*Stated task*
Without including any pictures, write out the listing below exactly.

*Collected data*

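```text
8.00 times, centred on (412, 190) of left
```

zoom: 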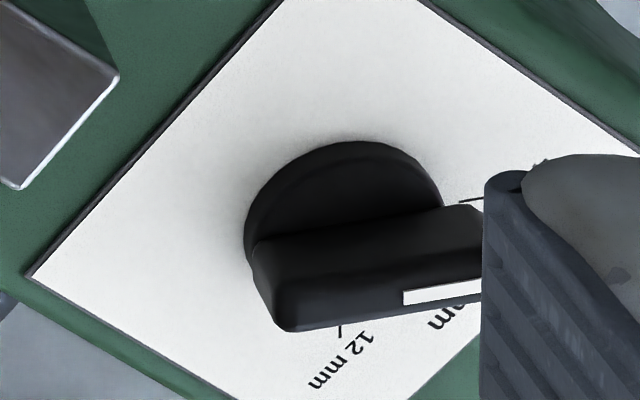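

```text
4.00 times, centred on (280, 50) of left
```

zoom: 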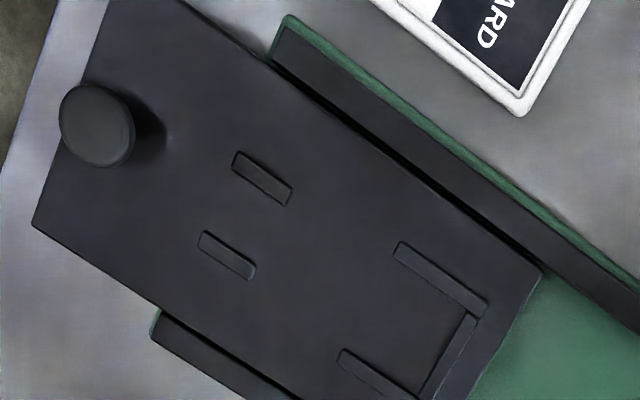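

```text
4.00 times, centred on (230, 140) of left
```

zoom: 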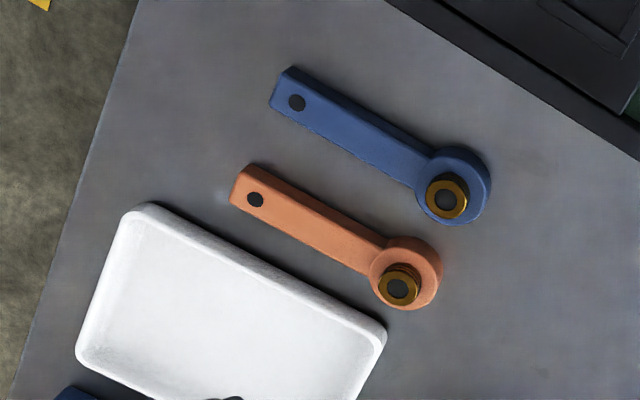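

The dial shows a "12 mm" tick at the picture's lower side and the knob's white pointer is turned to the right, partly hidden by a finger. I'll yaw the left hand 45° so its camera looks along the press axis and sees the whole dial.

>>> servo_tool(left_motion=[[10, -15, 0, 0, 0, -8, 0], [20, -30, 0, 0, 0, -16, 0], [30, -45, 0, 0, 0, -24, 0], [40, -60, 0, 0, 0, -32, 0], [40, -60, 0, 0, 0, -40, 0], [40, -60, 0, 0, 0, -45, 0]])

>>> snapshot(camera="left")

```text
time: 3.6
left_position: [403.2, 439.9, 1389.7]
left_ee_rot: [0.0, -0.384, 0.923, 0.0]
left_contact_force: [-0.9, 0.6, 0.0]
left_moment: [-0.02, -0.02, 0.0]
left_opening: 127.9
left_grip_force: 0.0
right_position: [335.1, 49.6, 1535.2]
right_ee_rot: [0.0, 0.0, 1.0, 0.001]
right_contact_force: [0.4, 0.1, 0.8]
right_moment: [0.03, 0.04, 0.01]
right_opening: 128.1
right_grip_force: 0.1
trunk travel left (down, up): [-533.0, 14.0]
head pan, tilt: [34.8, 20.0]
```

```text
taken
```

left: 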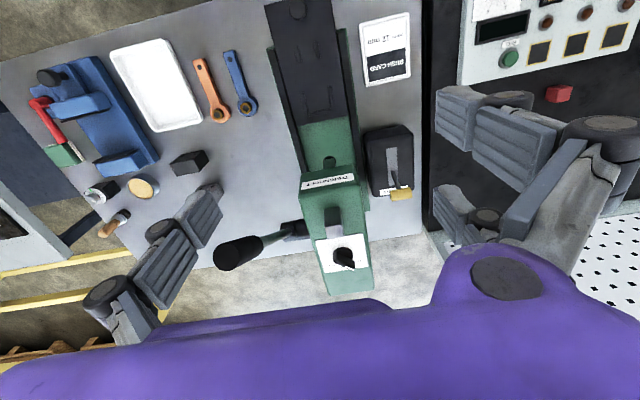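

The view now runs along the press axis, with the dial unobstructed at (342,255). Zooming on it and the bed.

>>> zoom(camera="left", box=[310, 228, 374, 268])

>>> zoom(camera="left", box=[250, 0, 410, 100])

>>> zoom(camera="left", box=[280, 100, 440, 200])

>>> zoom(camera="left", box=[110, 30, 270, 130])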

*Answer in full*
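```text
8.00 times, centred on (412, 190) of left
```

zoom: 

```text
4.00 times, centred on (280, 50) of left
```

zoom: 

```text
4.00 times, centred on (230, 140) of left
```

zoom: 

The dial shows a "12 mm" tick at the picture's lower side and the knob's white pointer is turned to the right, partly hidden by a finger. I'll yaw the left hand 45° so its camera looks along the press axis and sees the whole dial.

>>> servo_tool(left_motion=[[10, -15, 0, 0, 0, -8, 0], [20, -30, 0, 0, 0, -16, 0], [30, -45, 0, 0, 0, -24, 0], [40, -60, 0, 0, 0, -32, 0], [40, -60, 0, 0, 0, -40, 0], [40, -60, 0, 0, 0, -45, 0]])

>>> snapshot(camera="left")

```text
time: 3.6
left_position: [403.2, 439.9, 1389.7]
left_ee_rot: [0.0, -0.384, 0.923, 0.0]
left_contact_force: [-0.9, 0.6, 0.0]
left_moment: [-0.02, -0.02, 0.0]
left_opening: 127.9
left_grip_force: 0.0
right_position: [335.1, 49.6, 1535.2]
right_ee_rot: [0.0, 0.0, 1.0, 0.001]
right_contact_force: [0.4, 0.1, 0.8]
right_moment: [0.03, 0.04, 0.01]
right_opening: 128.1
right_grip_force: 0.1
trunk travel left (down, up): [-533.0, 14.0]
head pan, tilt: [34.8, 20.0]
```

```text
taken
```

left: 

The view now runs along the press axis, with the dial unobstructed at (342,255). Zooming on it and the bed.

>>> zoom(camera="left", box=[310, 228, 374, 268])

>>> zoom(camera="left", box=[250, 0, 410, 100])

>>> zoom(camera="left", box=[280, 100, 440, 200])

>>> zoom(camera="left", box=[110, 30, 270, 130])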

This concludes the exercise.